### Selected excerpt
IN THE COURT OF APPEALS OF THE STATE OF WASHINGTON
STATE OF WASHINGTON, No. 81298-0-I Respondent, DIVISION ONE v. UNPUBLISHED OPINION MARSHALL ARTHUR TRONSDAL,
Appellant.
SMITH, J. — The State charged Marshall Arthur Tronsdal with first degree
malicious mischief. Tronsdal pleaded guilty but challenged the imposition of
restitution, arguing that extraordinary circumstances existed to lower the amount
of restitution he owed. The sentencing court concluded that it lacked authority to
do so. Tronsdal asserts that this was error. He further contends that the court
erred when it failed to note in his judgment and sentence that payment of his
legal financial obligations (LFOs) could not be satisfied from his Social Security
benefits.
Because the court incorrectly believed it could not order restitution less
than the amount that the State requested, the court abused its discretion. Thus,
we remand for a new restitution hearing consistent with this opinion.
Furthermore, the court must amend the judgment and sentence to reflect the
requirement that Tronsdal’s Social Security benefits cannot be used to satisfy the
payment of his LFOs.
Citations and pin cites are based on the Westlaw online version of the cited material. No. 81298-0-I/2
FACTS
On September 9, 2019, Tronsdal shot a BB gun into a window and glass
door at Value Village, into the windows of three vehicles, and into the front door
window of another individual’s home. Tronsdal also activated the fire alarm at an
apartment complex in Marysville, Washington. Damage to Value Village was
estimated to be over $7,500, and damage to the apartment complex was
estimated at $10,000.

### Data section
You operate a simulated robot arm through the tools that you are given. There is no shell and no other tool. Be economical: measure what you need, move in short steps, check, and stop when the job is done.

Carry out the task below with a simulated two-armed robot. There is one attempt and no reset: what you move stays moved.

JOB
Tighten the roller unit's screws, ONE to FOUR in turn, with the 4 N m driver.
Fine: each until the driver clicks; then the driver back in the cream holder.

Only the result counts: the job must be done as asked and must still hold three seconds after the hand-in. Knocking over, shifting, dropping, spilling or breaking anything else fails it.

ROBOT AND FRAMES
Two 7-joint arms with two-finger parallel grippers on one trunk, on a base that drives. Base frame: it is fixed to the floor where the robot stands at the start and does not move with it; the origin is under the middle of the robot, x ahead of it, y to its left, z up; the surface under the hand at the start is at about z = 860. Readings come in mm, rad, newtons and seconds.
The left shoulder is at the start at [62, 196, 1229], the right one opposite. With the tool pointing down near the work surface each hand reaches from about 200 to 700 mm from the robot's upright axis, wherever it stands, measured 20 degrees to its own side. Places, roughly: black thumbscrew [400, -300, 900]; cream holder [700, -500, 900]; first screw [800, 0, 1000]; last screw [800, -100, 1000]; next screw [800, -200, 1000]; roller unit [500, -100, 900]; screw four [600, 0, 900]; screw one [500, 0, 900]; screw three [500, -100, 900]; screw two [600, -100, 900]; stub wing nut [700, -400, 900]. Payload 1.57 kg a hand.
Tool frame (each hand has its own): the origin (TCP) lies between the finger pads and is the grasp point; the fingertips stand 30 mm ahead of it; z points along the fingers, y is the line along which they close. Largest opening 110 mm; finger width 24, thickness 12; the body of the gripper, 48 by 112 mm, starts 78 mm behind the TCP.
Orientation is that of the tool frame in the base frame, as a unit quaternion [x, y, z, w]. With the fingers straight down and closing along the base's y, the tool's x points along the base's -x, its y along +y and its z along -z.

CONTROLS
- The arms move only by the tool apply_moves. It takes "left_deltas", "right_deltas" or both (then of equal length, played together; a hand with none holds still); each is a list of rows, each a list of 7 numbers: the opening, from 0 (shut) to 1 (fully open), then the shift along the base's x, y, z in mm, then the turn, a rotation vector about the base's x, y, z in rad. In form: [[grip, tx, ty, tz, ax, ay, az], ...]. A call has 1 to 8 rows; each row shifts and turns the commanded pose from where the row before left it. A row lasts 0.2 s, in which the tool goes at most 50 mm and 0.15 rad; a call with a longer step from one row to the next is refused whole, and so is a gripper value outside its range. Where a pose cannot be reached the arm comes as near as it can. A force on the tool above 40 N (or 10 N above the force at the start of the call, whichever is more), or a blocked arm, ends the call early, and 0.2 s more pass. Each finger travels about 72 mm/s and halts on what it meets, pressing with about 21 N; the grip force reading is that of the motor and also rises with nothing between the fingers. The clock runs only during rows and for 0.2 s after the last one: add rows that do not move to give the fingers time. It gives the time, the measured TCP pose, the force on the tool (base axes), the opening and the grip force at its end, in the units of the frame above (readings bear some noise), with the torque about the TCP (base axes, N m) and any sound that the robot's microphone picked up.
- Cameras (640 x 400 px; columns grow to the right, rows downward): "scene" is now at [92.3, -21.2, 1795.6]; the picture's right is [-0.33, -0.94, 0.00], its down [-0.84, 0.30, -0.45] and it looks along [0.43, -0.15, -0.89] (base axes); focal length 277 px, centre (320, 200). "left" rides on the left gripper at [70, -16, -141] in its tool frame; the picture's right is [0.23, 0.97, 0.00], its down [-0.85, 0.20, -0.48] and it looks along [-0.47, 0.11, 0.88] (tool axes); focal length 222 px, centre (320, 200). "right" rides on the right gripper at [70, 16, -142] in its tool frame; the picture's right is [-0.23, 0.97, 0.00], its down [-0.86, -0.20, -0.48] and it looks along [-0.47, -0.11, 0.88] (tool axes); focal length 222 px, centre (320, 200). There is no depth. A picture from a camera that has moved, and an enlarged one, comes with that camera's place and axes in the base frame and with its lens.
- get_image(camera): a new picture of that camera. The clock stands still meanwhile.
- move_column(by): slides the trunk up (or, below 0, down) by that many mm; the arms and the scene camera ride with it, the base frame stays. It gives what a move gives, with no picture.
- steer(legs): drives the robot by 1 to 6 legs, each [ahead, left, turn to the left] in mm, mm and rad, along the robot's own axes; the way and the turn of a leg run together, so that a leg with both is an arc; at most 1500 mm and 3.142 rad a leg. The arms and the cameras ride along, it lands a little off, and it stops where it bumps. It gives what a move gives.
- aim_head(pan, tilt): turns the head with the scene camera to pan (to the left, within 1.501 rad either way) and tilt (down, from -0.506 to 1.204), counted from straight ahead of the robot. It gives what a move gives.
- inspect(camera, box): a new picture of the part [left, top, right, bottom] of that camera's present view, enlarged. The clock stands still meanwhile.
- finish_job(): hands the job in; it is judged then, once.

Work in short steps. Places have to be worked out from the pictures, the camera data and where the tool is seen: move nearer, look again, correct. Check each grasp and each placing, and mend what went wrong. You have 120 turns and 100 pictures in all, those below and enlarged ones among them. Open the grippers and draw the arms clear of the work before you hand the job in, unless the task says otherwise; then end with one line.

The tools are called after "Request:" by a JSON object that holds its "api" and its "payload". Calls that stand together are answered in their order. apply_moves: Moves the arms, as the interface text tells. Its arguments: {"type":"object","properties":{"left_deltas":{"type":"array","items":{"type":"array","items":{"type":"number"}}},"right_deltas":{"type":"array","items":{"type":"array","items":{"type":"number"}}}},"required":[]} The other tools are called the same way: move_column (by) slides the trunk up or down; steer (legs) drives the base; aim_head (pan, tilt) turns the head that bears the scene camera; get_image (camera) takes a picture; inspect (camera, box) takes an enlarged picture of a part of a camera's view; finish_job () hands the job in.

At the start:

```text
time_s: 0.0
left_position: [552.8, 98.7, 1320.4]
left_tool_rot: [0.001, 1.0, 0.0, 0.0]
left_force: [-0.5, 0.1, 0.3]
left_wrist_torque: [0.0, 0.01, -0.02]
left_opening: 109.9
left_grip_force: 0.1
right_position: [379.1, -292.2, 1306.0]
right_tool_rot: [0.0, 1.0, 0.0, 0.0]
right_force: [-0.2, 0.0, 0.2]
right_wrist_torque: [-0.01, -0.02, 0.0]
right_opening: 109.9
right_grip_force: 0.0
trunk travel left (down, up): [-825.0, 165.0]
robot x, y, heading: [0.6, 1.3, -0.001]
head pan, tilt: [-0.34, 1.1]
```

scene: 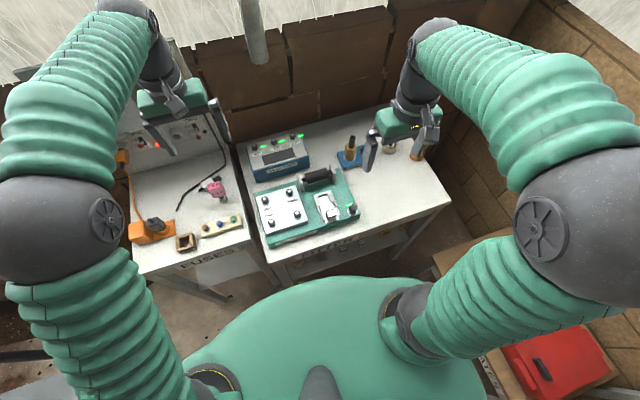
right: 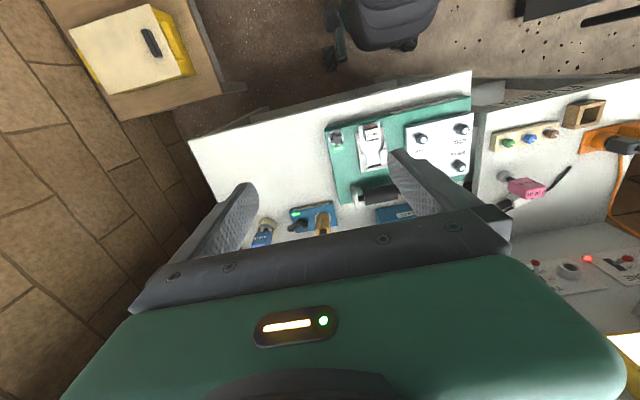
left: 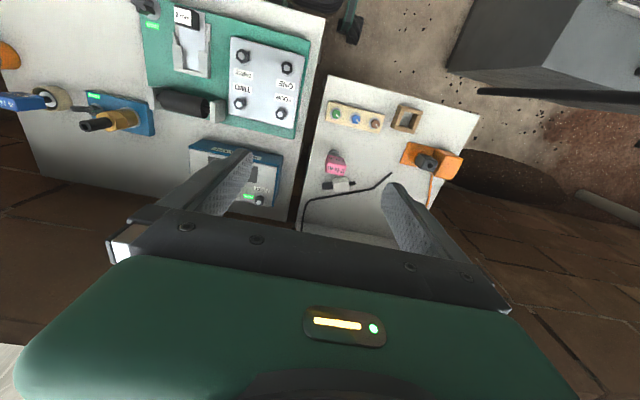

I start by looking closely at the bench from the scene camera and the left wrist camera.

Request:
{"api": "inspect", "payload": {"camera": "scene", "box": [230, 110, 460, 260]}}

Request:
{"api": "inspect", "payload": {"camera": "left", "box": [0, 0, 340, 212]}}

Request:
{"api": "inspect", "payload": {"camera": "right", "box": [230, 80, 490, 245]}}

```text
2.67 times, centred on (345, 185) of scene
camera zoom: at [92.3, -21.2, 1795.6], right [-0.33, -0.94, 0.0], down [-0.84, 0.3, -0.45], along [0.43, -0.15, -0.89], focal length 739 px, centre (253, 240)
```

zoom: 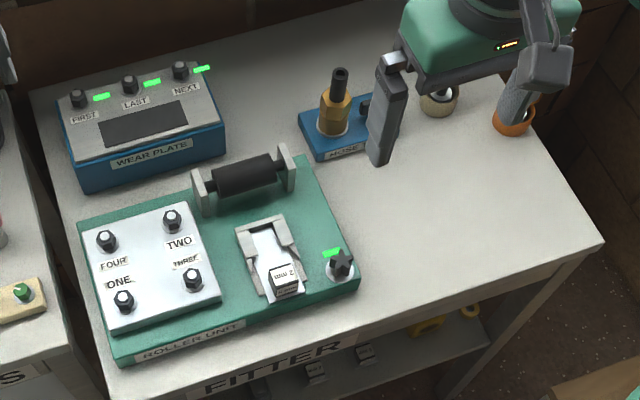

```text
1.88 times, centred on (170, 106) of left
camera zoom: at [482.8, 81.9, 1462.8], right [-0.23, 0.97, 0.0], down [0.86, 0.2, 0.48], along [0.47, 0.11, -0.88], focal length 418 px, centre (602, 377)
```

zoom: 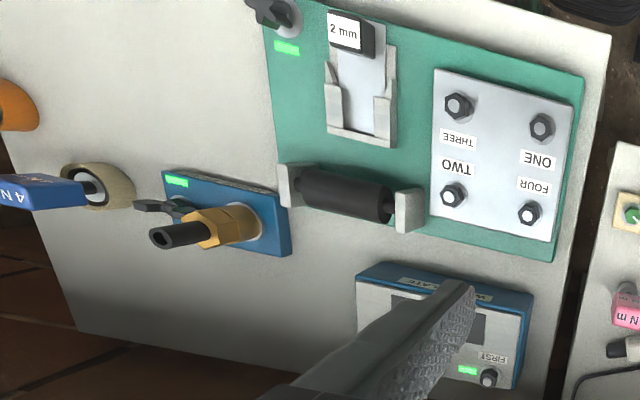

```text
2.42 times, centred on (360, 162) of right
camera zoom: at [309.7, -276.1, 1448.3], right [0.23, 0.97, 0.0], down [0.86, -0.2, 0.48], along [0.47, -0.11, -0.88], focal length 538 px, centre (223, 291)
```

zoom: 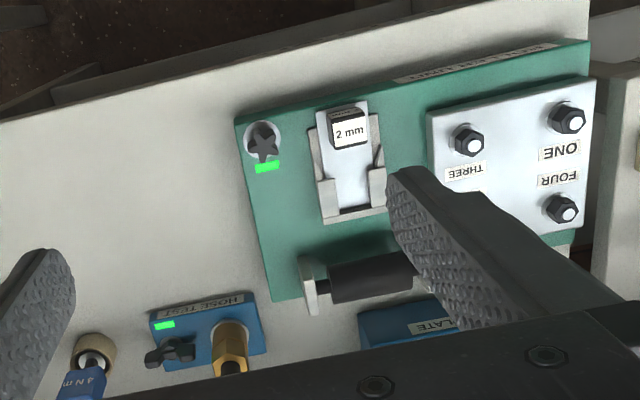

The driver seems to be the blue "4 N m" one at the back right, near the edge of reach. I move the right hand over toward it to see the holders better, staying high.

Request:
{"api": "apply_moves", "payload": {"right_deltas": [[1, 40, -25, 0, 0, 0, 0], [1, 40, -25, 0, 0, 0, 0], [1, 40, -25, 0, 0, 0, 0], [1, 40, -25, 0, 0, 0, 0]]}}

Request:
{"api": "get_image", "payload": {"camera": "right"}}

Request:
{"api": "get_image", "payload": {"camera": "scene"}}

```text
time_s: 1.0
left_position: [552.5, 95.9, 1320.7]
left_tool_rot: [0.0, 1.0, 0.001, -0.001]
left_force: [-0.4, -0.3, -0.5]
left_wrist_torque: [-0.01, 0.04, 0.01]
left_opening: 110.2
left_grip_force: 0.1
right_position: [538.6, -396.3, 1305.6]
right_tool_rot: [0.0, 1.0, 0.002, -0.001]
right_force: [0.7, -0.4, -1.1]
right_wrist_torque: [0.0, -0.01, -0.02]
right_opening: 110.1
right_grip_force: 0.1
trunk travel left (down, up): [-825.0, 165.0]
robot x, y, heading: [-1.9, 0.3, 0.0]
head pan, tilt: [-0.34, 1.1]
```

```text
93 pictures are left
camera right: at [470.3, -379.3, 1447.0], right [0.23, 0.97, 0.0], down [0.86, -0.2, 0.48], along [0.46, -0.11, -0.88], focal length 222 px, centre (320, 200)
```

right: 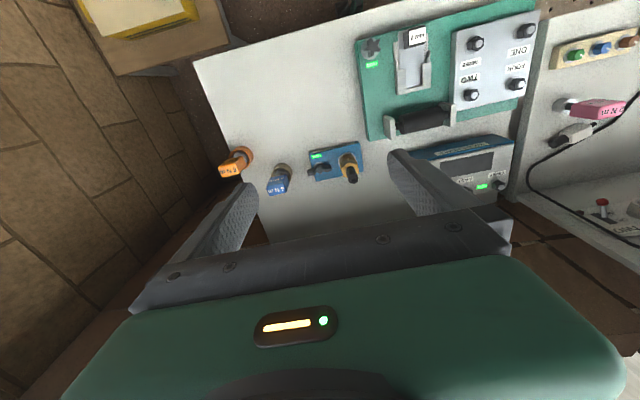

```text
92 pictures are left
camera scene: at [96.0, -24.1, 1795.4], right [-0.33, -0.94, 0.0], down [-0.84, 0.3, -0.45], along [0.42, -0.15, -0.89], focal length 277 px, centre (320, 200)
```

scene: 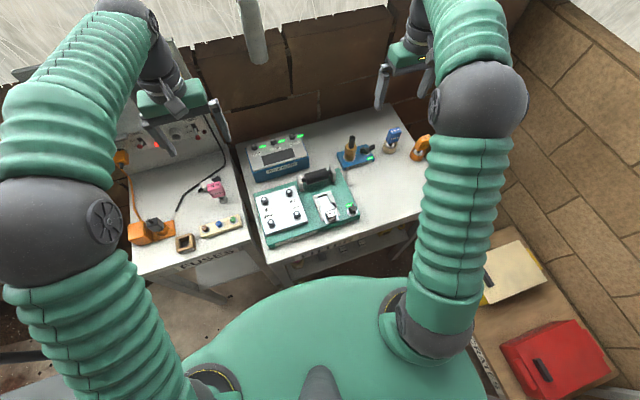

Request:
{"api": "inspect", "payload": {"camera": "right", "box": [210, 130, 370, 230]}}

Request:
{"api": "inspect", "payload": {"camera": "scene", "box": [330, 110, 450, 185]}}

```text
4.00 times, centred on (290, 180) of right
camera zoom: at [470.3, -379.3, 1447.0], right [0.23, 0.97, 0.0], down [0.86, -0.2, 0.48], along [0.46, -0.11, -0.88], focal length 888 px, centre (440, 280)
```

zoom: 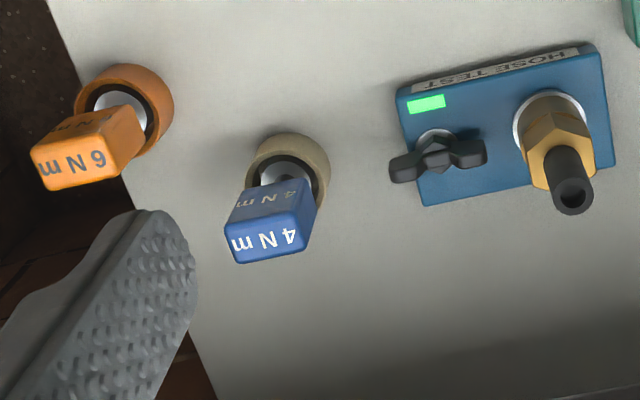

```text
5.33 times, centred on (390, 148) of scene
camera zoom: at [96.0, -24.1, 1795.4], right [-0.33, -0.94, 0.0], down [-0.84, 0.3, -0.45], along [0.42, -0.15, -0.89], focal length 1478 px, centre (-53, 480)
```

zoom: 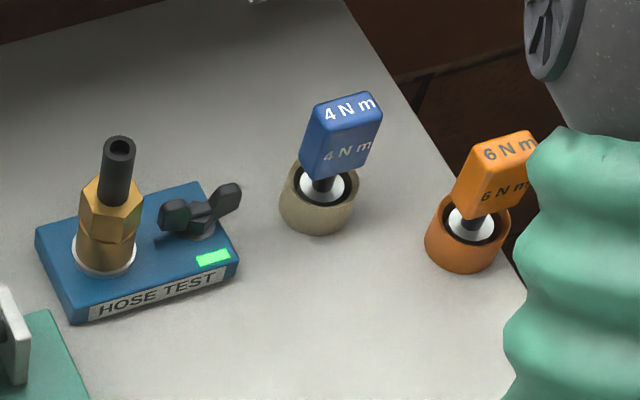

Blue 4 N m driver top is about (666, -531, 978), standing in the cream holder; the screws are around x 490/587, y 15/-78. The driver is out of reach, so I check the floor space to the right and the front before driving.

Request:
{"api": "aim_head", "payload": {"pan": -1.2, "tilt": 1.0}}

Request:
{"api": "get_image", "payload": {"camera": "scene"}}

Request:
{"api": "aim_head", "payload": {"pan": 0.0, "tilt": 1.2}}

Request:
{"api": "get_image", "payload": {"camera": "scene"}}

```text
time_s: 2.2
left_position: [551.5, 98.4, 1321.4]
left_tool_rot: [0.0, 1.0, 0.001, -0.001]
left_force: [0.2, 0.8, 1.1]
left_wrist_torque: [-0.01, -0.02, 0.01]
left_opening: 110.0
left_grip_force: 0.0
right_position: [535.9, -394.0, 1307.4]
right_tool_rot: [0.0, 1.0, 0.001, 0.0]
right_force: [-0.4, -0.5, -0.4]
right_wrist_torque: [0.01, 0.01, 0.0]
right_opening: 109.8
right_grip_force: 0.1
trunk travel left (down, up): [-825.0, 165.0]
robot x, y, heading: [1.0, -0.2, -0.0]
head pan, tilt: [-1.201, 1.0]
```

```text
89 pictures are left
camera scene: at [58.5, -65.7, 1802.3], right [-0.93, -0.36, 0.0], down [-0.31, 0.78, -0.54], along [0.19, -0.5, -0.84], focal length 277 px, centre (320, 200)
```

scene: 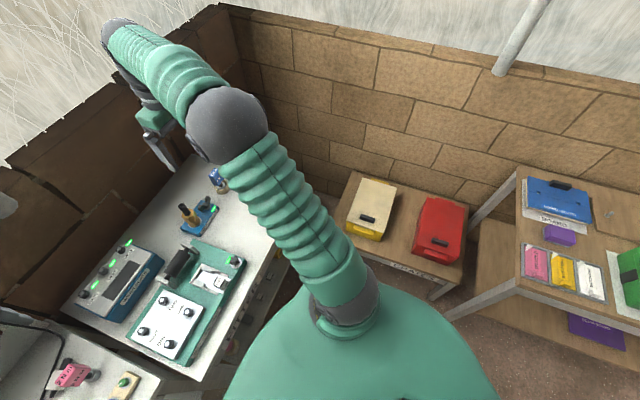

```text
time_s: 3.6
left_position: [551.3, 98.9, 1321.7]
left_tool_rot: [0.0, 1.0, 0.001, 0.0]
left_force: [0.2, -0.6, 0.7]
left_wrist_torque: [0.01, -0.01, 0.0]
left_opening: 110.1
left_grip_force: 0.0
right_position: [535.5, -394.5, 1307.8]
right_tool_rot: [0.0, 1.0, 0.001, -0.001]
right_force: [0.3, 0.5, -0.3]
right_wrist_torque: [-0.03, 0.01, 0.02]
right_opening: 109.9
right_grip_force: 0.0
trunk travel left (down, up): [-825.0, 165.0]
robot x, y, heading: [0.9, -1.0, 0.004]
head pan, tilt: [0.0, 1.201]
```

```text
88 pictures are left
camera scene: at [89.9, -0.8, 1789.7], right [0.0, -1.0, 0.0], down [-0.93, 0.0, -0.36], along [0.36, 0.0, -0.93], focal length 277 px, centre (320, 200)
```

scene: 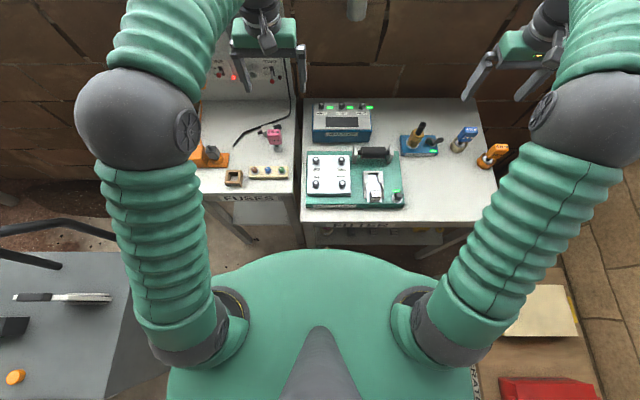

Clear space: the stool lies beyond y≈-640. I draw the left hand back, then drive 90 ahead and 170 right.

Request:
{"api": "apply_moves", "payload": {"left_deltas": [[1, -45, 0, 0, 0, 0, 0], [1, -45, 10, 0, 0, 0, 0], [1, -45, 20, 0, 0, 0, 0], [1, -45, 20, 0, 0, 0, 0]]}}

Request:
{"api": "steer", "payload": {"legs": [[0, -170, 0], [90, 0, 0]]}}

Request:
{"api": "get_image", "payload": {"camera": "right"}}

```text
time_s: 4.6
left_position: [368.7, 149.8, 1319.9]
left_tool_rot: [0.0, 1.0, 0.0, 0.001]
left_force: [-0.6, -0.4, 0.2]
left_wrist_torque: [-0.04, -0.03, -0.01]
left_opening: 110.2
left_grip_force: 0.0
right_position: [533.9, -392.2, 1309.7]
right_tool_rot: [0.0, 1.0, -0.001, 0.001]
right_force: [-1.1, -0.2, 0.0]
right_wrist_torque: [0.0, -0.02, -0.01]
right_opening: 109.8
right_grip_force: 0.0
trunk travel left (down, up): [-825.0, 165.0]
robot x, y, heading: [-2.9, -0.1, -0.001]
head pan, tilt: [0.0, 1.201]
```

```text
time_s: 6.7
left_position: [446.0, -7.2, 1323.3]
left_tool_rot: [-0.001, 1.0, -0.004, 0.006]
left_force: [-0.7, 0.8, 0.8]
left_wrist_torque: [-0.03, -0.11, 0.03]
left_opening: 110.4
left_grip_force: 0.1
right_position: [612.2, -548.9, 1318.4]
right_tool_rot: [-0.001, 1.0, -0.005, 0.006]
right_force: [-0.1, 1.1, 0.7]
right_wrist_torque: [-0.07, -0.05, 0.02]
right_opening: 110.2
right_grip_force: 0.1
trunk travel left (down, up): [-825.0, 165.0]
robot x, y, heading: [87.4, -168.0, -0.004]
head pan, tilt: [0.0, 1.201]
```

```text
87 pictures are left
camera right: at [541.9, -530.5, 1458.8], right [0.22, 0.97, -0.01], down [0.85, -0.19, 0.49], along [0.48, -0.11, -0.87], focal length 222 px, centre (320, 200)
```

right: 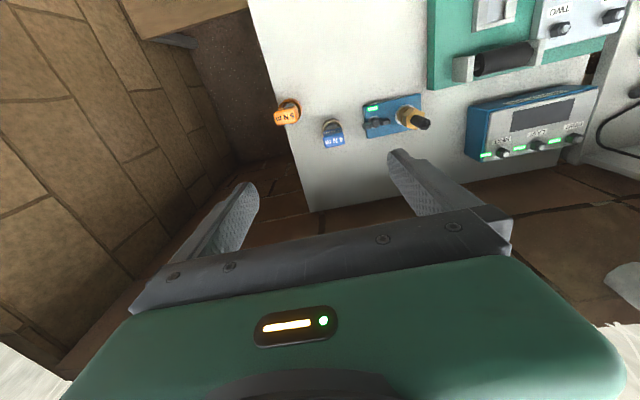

### Set task A
What does the selected excerpt say from "Furthermore, the court" through "estimated at $10,000."? Give the exact wording.
### Set task B
Could you carry on with the selected excerpt from where it ends?

### Output A
Furthermore, the court must amend the judgment and sentence to reflect the
requirement that Tronsdal’s Social Security benefits cannot be used to satisfy the
payment of his LFOs.
Citations and pin cites are based on the Westlaw online version of the cited material. No. 81298-0-I/2
FACTS
On September 9, 2019, Tronsdal shot a BB gun into a window and glass
door at Value Village, into the windows of three vehicles, and into the front door
window of another individual’s home. Tronsdal also activated the fire alarm at an
apartment complex in Marysville, Washington. Damage to Value Village was
estimated to be over $7,500, and damage to the apartment complex was
estimated at $10,000.

### Output B
The State charged Tronsdal with multiple counts of first degree malicious
mischief. After his arrest, the court ordered a competency evaluation at the
request of Tronsdal’s counsel and the State. The evaluator concluded that
Tronsdal had a mild intellectual disability and suffered from a substance abuse
disorder. They found that Tronsdal suffered from a “neurodevelopmental
disorder which can lead to impulsive behavior.” The evaluator also asserted that
Tronsdal might suffer from panic disorder and an unspecified depressive
disorder. Nonetheless, the evaluator found that Tronsdal was competent to
understand the legal proceedings and to assist in his own defense. Based on the
evaluation, the court found that Tronsdal was competent.
Tronsdal pleaded guilty to one count of malicious mischief in exchange for
the State agreeing not to charge separate counts for each victim. In the plea
agreement, Tronsdal noted that he did not agree to the prosecutor’s sentencing
recommendation with regard to LFOs. Form language on his plea agreement
stated that Tronsdal agreed to pay “restitution in full.” In his statement of
defendant on plea of guilty, Tronsdal indicated that “the judge will order me to
2 No. 81298-0-I/3
make restitution, unless extraordinary circumstances exist which make restitution
inappropriate.”
At sentencing, the court imposed the $500 victim penalty assessment and
waived all other financial obligations, while reserving its restitution determination
pending a restitution hearing.
Prior to the restitution hearing, Tronsdal filed a memorandum objecting to
restitution and arguing that extraordinary circumstances made restitution
inappropriate. Specifically, because of his static developmental disability and his
dependence on Social Security income, Tronsdal requested “that the Court deny
the request for restitution in this matter given extraordinary circumstances.”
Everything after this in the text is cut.